Hoje, a avó está na lavra, donde vai tirando algum sustento e colocando alguns verdes na mesa. O pai está para o mar por estes dias. À porta de casa, Castigo aparafusa e põe óleo na roda, quase de olhos fechados, de quem está habituado a dar uma mão na oficina do bairro a arranjar bicicletas.
As oportunidades são raras por aqui e muito menos para pessoas como Castigo. Por isso, ele não perde uma. Vai alternando o tempo numa associação de pessoas com deficiência, onde aprendeu a fazer cestos, esteiras e tapetes que são depois vendidos para fora. Entretanto, anda a tentar dedicar-se à serralharia, e ainda a lavar carros para ir juntando uns trocos.

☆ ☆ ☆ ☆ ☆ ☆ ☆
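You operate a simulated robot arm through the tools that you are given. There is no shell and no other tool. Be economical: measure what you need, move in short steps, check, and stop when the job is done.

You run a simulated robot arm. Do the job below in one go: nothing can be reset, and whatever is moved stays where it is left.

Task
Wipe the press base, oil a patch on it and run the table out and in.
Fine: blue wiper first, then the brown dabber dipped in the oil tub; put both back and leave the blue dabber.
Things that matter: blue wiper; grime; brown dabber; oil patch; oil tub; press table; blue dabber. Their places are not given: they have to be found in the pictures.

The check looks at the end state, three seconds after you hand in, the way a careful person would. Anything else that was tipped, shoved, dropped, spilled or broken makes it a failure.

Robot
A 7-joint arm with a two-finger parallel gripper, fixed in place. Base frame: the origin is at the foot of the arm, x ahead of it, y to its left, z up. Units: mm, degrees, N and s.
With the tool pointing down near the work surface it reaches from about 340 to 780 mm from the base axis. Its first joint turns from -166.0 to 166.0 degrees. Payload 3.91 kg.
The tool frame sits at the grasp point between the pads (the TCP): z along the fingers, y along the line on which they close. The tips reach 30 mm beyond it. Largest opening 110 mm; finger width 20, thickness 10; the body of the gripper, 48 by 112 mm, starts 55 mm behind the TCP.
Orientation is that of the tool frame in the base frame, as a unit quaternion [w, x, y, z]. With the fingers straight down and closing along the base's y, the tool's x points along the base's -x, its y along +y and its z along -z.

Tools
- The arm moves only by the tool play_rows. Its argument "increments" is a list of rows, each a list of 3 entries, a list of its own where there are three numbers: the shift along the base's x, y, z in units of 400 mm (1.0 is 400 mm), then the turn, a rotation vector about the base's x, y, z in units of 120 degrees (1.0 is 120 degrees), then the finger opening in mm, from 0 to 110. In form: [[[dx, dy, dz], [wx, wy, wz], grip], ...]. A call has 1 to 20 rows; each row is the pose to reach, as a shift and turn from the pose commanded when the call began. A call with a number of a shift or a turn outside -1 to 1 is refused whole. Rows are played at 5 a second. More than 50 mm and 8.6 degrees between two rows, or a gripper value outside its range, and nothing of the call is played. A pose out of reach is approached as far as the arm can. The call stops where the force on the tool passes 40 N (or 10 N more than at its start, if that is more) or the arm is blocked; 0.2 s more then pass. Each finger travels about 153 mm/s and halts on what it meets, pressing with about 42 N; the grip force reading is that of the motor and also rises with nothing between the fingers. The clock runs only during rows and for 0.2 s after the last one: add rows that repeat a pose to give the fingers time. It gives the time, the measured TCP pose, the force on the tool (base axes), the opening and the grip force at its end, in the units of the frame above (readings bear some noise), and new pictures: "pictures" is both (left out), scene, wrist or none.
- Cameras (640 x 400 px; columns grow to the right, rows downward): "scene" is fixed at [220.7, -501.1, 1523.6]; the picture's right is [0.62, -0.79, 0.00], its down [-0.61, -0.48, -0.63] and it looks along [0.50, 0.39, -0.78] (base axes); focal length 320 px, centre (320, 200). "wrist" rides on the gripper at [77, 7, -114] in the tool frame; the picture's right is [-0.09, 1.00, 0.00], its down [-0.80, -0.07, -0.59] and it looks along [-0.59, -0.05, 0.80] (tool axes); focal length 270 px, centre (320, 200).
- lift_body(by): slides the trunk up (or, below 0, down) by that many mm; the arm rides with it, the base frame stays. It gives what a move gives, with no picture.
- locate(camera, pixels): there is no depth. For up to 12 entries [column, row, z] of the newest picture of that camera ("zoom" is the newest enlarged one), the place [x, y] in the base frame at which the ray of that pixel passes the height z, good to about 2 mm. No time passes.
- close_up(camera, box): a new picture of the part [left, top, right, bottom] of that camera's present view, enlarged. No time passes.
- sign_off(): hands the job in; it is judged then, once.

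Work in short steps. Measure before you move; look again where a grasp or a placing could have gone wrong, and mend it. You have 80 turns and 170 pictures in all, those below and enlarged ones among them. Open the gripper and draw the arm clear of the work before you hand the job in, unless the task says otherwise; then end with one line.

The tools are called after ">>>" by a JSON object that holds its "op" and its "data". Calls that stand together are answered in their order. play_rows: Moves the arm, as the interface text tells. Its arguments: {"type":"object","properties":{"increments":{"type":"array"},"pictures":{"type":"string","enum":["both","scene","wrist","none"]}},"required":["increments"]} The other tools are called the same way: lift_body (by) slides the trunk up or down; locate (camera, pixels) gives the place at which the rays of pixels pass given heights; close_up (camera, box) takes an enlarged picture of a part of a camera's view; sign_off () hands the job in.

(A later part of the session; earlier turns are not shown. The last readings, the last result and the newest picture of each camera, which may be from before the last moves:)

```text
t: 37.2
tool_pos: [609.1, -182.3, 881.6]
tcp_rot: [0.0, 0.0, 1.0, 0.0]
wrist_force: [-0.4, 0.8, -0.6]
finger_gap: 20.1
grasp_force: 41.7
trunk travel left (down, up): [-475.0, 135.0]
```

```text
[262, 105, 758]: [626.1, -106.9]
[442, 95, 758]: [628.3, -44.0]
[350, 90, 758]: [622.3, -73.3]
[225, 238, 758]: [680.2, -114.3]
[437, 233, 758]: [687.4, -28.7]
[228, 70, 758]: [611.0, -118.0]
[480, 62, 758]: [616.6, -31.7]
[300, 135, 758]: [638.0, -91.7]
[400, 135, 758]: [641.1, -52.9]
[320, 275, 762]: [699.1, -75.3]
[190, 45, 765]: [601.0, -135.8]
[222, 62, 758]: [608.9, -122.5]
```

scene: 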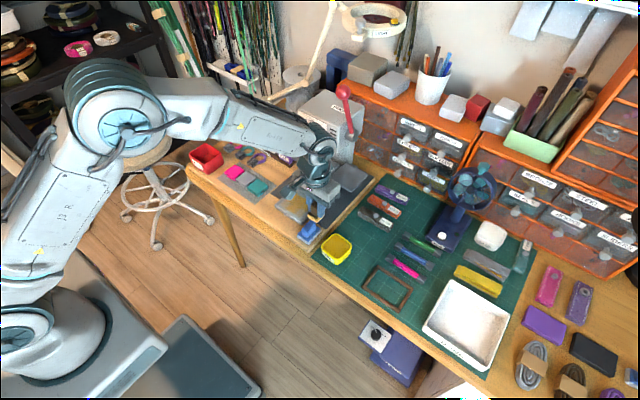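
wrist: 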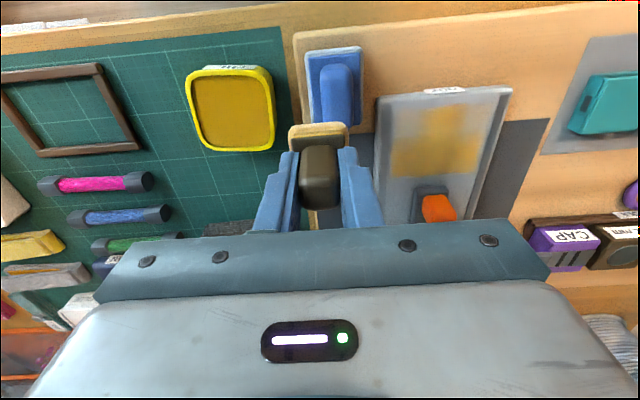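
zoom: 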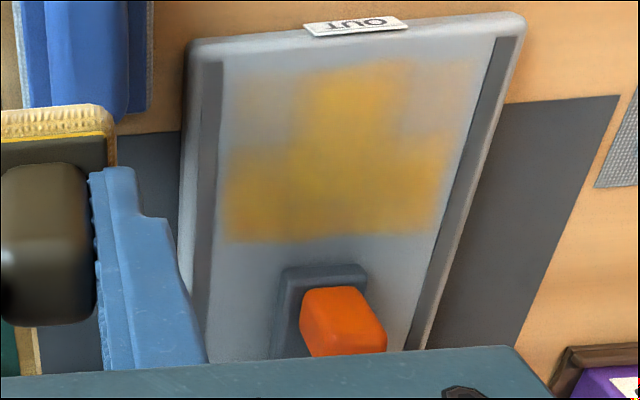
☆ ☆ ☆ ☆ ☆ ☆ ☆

Quer apressar o dia em que poderá levar a avó e o pai para uma casa própria que há de construir com as próprias mãos, num terreno que já conseguiu comprar com a força do trabalho e a teimosia de quem não se deixa abater pelo peso da discriminação.
Castigo teima em não carregar o destino no nome. Órfão de mãe desde tenra idade, Castigo deixou de andar aos 12 anos, depois de ter sido mordido por um rato. Isso não o fez parar, nem queixar. Trabalhou num cinema local, onde cobrava os bilhetes de entrada. Teve que aguentar pessoas que preferiam atirar-lhe o dinheiro para o chão para não terem que tocar-lhe nas mãos. Castigo fartou-se de ser mal tratado e humilhado, apenas por estar numa cadeira de rodas.
Em 2016, o basquetebol e o treinador Domingos Langa (Tio Langa) entraram na vida dele, através da Associação Desportiva para Pessoas com Deficiência em Sofala. “Eh pá! O que é que o basquete me trouxe? Até me arrepio quando jogo. Tornou-me noutra pessoa. Antes, acordava e não tinha o que fazer. O prazer é muito”, lança sem hesitações. “Só pode ser bom, pois toda a gente grita pelo nome dele quando ele pega na bola”, orgulha-se o treinador. Foi em Julho de 2016. Amor à primeira vista. À primeira jogada.
Castigo fala com o mesmo brilho nos olhos da namorada, que conheceu nos trabalhos de tapeçaria. Também ela numa cadeira de rodas. Também ela a fintar um destino à partida com menos oportunidades.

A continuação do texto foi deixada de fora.